== Provided data ==
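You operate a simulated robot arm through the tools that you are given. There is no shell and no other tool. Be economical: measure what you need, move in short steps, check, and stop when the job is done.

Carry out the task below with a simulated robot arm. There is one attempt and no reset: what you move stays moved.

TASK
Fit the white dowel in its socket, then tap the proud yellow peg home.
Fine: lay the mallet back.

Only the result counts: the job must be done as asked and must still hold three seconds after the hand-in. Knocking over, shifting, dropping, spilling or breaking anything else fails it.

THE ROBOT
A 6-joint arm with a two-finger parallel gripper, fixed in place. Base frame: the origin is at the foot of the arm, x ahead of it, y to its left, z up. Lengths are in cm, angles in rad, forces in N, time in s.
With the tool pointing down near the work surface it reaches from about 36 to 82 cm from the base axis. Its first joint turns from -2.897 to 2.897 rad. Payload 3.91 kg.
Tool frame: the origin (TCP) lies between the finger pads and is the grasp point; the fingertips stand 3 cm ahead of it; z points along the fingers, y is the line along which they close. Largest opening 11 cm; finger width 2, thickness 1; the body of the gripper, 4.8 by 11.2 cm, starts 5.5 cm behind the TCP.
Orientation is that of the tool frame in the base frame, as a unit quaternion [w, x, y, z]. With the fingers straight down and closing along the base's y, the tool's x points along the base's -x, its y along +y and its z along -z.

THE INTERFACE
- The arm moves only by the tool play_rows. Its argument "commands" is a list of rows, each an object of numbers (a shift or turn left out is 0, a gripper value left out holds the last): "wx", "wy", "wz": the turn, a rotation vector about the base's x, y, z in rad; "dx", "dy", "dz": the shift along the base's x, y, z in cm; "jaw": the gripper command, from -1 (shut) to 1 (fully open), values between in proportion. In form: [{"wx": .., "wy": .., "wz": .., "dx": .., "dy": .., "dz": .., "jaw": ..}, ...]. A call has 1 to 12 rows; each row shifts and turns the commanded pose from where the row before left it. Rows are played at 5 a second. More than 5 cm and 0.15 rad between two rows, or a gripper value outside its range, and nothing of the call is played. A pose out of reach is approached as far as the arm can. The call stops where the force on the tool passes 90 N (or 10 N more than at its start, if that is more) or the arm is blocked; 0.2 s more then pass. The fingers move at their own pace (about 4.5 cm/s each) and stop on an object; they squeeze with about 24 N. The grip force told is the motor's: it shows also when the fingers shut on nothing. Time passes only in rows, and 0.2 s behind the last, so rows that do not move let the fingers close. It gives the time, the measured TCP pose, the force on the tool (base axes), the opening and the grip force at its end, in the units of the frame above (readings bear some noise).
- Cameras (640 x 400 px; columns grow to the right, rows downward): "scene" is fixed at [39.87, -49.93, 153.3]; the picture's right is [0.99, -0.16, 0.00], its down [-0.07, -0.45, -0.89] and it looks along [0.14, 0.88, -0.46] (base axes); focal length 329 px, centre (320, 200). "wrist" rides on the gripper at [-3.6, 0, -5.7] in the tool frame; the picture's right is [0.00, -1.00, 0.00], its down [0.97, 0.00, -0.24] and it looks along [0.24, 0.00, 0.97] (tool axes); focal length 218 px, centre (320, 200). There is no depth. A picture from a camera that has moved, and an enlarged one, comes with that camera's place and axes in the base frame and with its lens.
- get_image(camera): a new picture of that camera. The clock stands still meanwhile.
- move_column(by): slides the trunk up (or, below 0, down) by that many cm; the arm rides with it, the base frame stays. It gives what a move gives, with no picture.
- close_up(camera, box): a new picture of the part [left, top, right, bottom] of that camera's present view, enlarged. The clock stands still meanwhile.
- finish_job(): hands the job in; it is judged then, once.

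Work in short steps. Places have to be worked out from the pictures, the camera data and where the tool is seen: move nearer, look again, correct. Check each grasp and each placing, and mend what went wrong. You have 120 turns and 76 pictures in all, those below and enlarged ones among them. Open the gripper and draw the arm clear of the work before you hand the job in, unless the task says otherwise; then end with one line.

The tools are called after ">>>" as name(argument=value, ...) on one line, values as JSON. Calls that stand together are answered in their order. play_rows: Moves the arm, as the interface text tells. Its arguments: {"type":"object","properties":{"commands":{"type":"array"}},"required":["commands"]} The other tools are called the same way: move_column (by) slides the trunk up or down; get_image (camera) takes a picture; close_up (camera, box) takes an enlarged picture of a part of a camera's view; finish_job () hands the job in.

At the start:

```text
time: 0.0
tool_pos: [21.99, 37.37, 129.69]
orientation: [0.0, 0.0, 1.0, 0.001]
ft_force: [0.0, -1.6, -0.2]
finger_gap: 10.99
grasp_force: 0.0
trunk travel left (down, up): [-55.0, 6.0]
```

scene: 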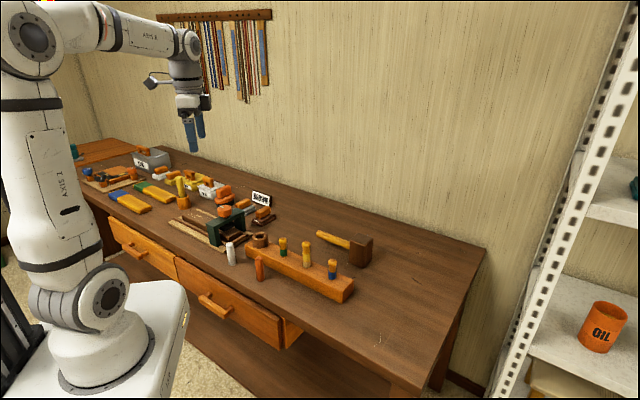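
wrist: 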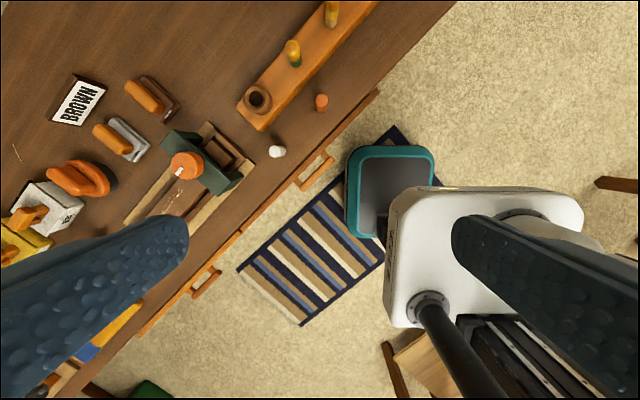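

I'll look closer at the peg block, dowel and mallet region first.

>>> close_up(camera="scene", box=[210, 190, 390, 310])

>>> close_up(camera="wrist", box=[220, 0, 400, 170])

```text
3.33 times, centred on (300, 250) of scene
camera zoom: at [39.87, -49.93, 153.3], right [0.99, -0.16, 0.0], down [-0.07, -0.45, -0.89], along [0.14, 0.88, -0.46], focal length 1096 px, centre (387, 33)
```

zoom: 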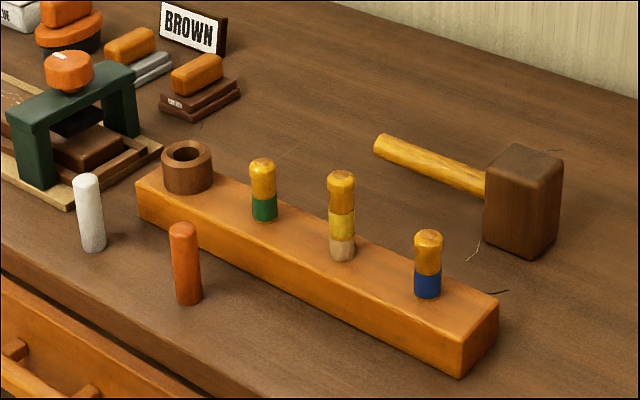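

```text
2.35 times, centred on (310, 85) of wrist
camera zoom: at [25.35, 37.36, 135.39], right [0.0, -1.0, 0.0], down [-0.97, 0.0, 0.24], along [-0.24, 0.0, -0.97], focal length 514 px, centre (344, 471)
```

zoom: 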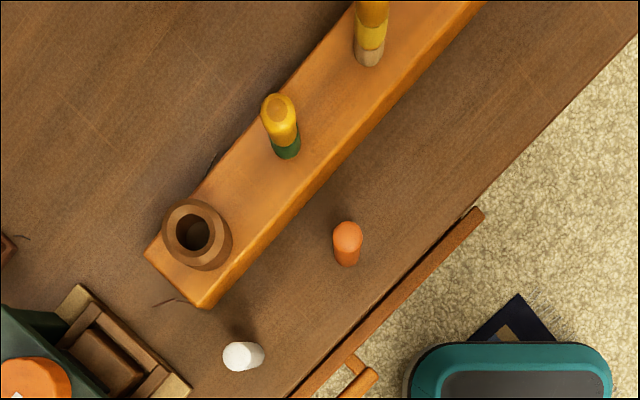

== Task statement ==
Write out each line of the data exactly; the images should be left out. Use JSON: a list with one string for each line that is not empty.

== Solution for this task ==
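[
  "You operate a simulated robot arm through the tools that you are given. There is no shell and no other tool. Be economical: measure what you need, move in short steps, check, and stop when the job is done.",
  "Carry out the task below with a simulated robot arm. There is one attempt and no reset: what you move stays moved.",
  "TASK",
  "Fit the white dowel in its socket, then tap the proud yellow peg home.",
  "Fine: lay the mallet back.",
  "Only the result counts: the job must be done as asked and must still hold three seconds after the hand-in. Knocking over, shifting, dropping, spilling or breaking anything else fails it.",
  "THE ROBOT",
  "A 6-joint arm with a two-finger parallel gripper, fixed in place. Base frame: the origin is at the foot of the arm, x ahead of it, y to its left, z up. Lengths are in cm, angles in rad, forces in N, time in s.",
  "With the tool pointing down near the work surface it reaches from about 36 to 82 cm from the base axis. Its first joint turns from -2.897 to 2.897 rad. Payload 3.91 kg.",
  "Tool frame: the origin (TCP) lies between the finger pads and is the grasp point; the fingertips stand 3 cm ahead of it; z points along the fingers, y is the line along which they close. Largest opening 11 cm; finger width 2, thickness 1; the body of the gripper, 4.8 by 11.2 cm, starts 5.5 cm behind the TCP.",
  "Orientation is that of the tool frame in the base frame, as a unit quaternion [w, x, y, z]. With the fingers straight down and closing along the base's y, the tool's x points along the base's -x, its y along +y and its z along -z.",
  "THE INTERFACE",
  "- The arm moves only by the tool play_rows. Its argument \"commands\" is a list of rows, each an object of numbers (a shift or turn left out is 0, a gripper value left out holds the last): \"wx\", \"wy\", \"wz\": the turn, a rotation vector about the base's x, y, z in rad; \"dx\", \"dy\", \"dz\": the shift along the base's x, y, z in cm; \"jaw\": the gripper command, from -1 (shut) to 1 (fully open), values between in proportion. In form: [{\"wx\": .., \"wy\": .., \"wz\": .., \"dx\": .., \"dy\": .., \"dz\": .., \"jaw\": ..}, ...]. A call has 1 to 12 rows; each row shifts and turns the commanded pose from where the row before left it. Rows are played at 5 a second. More than 5 cm and 0.15 rad between two rows, or a gripper value outside its range, and nothing of the call is played. A pose out of reach is approached as far as the arm can. The call stops where the force on the tool passes 90 N (or 10 N more than at its start, if that is more) or the arm is blocked; 0.2 s more then pass. The fingers move at their own pace (about 4.5 cm/s each) and stop on an object; they squeeze with about 24 N. The grip force told is the motor's: it shows also when the fingers shut on nothing. Time passes only in rows, and 0.2 s behind the last, so rows that do not move let the fingers close. It gives the time, the measured TCP pose, the force on the tool (base axes), the opening and the grip force at its end, in the units of the frame above (readings bear some noise).",
  "- Cameras (640 x 400 px; columns grow to the right, rows downward): \"scene\" is fixed at [39.87, -49.93, 153.3]; the picture's right is [0.99, -0.16, 0.00], its down [-0.07, -0.45, -0.89] and it looks along [0.14, 0.88, -0.46] (base axes); focal length 329 px, centre (320, 200). \"wrist\" rides on the gripper at [-3.6, 0, -5.7] in the tool frame; the picture's right is [0.00, -1.00, 0.00], its down [0.97, 0.00, -0.24] and it looks along [0.24, 0.00, 0.97] (tool axes); focal length 218 px, centre (320, 200). There is no depth. A picture from a camera that has moved, and an enlarged one, comes with that camera's place and axes in the base frame and with its lens.",
  "- get_image(camera): a new picture of that camera. The clock stands still meanwhile.",
  "- move_column(by): slides the trunk up (or, below 0, down) by that many cm; the arm rides with it, the base frame stays. It gives what a move gives, with no picture.",
  "- close_up(camera, box): a new picture of the part [left, top, right, bottom] of that camera's present view, enlarged. The clock stands still meanwhile.",
  "- finish_job(): hands the job in; it is judged then, once.",
  "Work in short steps. Places have to be worked out from the pictures, the camera data and where the tool is seen: move nearer, look again, correct. Check each grasp and each placing, and mend what went wrong. You have 120 turns and 76 pictures in all, those below and enlarged ones among them. Open the gripper and draw the arm clear of the work before you hand the job in, unless the task says otherwise; then end with one line.",
  "The tools are called after \">>>\" as name(argument=value, ...) on one line, values as JSON. Calls that stand together are answered in their order. play_rows: Moves the arm, as the interface text tells. Its arguments: {\"type\":\"object\",\"properties\":{\"commands\":{\"type\":\"array\"}},\"required\":[\"commands\"]} The other tools are called the same way: move_column (by) slides the trunk up or down; get_image (camera) takes a picture; close_up (camera, box) takes an enlarged picture of a part of a camera's view; finish_job () hands the job in.",
  "At the start:",
  "```text",
  "time: 0.0",
  "tool_pos: [21.99, 37.37, 129.69]",
  "orientation: [0.0, 0.0, 1.0, 0.001]",
  "ft_force: [0.0, -1.6, -0.2]",
  "finger_gap: 10.99",
  "grasp_force: 0.0",
  "trunk travel left (down, up): [-55.0, 6.0]",
  "```",
  "scene: ",
  "wrist: ",
  "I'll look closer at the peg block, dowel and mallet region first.",
  ">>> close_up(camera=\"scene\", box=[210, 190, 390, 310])",
  ">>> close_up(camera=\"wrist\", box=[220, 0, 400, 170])",
  "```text",
  "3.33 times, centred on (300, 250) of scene",
  "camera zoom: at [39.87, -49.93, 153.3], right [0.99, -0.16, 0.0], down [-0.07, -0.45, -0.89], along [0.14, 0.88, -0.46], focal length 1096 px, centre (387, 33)",
  "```",
  "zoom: ",
  "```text",
  "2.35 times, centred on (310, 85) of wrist",
  "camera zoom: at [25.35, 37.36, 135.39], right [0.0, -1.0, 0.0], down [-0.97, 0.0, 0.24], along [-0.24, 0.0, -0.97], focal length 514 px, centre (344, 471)",
  "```",
  "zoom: "
]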